* BEGIN Document segment *

L’Etat belge avait racheté Fortis Banque Belgique, la première banque belge (en faillite virtuelle), le 5 octobre dernier pour la revendre à la banque française BNP, l’une des grandes banques européennes (où il gardait le rang d'un actionnaire important). La décision avait été prise sans l’assentiment de l’assemblée générale des actionnaires. Ceux-ci ont entamé une procédure en référé pour geler l’affaire. Dans un premier temps, devant le Tribunal du Commerce de Bruxelles, cette procédure a échoué, mais le vendredi 12 décembre, la Cour d’Appel de Bruxelles réformait le jugement du Tribunal de Commerce gelant toute l’opération de sauvetage de la Banque Fortis qui est un énorme banque-assureur belge avec 3 millions de clients. L’opération avait été justifiée comme une façon de garantir les avoirs des simples épargnants et l’emploi. Elle se justifiait aussi du fait que, sans cette opération de l’Etat, Fortis était en faillite.
Les petits actionnaires s’estimaient lésés dans l’aventure et ils ont contesté finalement victorieusement, du moins dans une action en référé (ne se prononçant pas sur le fond), la vente par l’Etat belge de Fortis à la BNP.
Le gouvernement belge a craint que la remise en cause de ses décisions par la Justice statuant en référé ne mette à mal l’ensemble du sauvetage (de l’emploi, des épargnants, des personnes assurées par la banque). Jeudi, le premier magistrat du pays, le Premier président de la Cour de cassation, informait le Président de la Chambre des représentants qu’il estimait que des pressions avaient été exercées sur la Justice par l’Exécutif fédéral belge mettant en cause le principe même de la séparation du pouvoir exécutif et du pouvoir judiciaire. Vendredi, il donnait de plus amples précisions sur ces pressions et citait nommément le Ministre de la Justice (qui remit immédiatement sa démission), comme l’un des responsables de même que l’entourage ou le cabinet du Premier ministre belge.
Au soir de ce 19 décembre, le premier ministre Yves Leterme a remis sa démission au roi qui a réservé la suite qu’il donnerait à cette démarche et n’a jusqu’à présent ni accepté ni refusé la démission d’Yves Leterme. Comme la Belgique va au-devant d’élections régionales en juin 2009 qui hypothèquent déjà gravement l’action du gouvernement, comme la crise financière internationale a la gravité que l’on sait, comme l’absence de gouvernement risquerait de nuire aux intérêts des employés et des épargnants de Fortis et par là à toute l’économie du pays, personne ne revendique vraiment la dissolution des chambres et l’opposition souhaite elle-même qu’un gouvernement qui gouverne vraiment succède rapidement à celui qui vient de donner sa démission.

* END Document segment *
* BEGIN Source excerpt *

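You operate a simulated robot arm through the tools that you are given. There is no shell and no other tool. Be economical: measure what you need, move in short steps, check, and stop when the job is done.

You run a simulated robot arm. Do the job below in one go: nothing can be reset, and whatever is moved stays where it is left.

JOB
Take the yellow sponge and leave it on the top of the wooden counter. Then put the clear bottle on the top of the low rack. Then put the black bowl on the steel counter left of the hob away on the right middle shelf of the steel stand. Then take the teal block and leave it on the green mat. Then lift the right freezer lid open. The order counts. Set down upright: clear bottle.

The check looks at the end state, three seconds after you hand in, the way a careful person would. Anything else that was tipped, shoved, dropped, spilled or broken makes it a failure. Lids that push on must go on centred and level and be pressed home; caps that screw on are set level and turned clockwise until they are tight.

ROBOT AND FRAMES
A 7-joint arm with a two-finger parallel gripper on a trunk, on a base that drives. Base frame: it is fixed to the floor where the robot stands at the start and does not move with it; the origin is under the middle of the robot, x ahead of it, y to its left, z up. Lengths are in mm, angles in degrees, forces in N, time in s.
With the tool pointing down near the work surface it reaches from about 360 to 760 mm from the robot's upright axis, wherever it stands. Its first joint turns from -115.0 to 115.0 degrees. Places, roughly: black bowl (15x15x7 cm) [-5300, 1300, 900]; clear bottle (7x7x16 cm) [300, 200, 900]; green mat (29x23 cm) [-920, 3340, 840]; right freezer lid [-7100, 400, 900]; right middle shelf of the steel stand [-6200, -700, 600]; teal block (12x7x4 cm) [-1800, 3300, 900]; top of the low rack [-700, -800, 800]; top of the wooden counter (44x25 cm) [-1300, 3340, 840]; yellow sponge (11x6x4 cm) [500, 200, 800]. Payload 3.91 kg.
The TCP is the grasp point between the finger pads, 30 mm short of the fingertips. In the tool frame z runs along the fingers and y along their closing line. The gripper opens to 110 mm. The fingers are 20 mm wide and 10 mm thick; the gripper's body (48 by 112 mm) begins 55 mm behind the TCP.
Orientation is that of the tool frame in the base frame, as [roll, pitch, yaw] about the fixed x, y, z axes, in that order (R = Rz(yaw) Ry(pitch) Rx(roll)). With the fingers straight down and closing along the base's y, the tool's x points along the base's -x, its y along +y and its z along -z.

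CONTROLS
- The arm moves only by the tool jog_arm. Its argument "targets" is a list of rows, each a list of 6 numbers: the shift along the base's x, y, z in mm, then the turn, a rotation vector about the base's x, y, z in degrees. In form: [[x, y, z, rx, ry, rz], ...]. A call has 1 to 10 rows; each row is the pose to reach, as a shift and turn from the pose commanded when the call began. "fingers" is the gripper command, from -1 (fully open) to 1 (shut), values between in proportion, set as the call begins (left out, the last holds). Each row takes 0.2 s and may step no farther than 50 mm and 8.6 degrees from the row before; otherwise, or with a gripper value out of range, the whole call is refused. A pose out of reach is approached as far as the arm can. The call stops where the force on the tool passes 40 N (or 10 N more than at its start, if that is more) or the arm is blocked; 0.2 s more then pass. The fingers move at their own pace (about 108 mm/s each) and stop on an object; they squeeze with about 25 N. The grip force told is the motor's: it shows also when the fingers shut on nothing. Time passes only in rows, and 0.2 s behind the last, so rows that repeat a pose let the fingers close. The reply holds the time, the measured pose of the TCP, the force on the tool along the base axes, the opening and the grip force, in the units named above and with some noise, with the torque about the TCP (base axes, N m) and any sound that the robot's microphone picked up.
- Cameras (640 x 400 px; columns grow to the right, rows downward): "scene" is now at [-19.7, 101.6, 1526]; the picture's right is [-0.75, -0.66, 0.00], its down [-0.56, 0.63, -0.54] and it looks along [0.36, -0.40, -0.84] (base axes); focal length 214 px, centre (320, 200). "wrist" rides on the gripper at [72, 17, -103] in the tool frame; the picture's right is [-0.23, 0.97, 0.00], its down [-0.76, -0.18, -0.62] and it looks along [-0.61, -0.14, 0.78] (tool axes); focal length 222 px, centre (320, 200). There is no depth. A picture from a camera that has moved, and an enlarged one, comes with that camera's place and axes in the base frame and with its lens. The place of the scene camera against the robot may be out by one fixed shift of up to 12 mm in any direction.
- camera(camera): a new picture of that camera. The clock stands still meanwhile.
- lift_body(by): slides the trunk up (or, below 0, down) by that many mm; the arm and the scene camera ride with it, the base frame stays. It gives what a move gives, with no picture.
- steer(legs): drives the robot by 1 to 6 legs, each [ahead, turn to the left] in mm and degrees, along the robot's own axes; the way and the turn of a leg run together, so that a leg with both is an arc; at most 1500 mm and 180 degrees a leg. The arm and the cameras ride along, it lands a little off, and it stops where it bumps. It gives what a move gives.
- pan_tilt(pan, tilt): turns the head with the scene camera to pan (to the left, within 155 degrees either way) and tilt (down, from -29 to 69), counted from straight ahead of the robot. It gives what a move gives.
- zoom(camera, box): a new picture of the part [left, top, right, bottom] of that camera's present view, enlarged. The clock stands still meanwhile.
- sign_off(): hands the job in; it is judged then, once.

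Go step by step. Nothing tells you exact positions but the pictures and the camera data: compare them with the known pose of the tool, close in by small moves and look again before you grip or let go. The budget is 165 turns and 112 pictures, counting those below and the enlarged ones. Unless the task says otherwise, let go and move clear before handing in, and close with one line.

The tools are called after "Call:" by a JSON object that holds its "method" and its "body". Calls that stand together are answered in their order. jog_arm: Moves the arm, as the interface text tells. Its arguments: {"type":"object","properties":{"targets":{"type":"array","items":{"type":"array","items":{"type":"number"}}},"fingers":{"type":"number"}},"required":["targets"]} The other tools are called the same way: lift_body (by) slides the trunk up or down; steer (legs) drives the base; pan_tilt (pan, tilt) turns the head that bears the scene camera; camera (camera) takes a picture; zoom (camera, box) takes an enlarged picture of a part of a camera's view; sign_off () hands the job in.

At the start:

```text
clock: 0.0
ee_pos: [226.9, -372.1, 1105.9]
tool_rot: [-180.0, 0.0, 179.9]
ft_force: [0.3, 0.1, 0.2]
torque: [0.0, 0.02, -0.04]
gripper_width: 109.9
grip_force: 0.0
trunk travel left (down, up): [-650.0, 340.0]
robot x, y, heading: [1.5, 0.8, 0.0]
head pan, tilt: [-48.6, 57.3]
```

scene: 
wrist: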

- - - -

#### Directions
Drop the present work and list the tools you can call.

* END Source excerpt *

#### Directions
Could you carry on with the document segment from where it ends?

#### Answer to this problem
Mais il faut dire que la démission du gouvernement Leterme est une nouvelle péripétie grave de la politique belge. Après les élections de juin 2007, Yves Leterme, nommé formateur deux fois par le roi avait démissionné déjà deux fois de ces fonctions (devant l’impossibilité d’arriver à un accord sur la réforme de l’Etat), en août et décembre. Il avait dû accepter, en désespoir de cause, que le Premier ministre sortant préside un gouvernement que la presse belge a qualifié de « provisoire » qui a gouverné de décembre 2007 à mars 2008. En mars 2008, Yves Leterme formait enfin son gouvernement , mais démissionnait à nouveau (la troisième fois), le 14 juillet 2008 devant l’impossibilité d’arriver à un accord sur la réforme de l’Etat. Le roi ayant refusé cette démission, des médiateurs royaux étant nommés pour trouver une formule de négociation de la future réforme de l’Etat, celle-ci a finalement trouvé sa vitesse de croisière.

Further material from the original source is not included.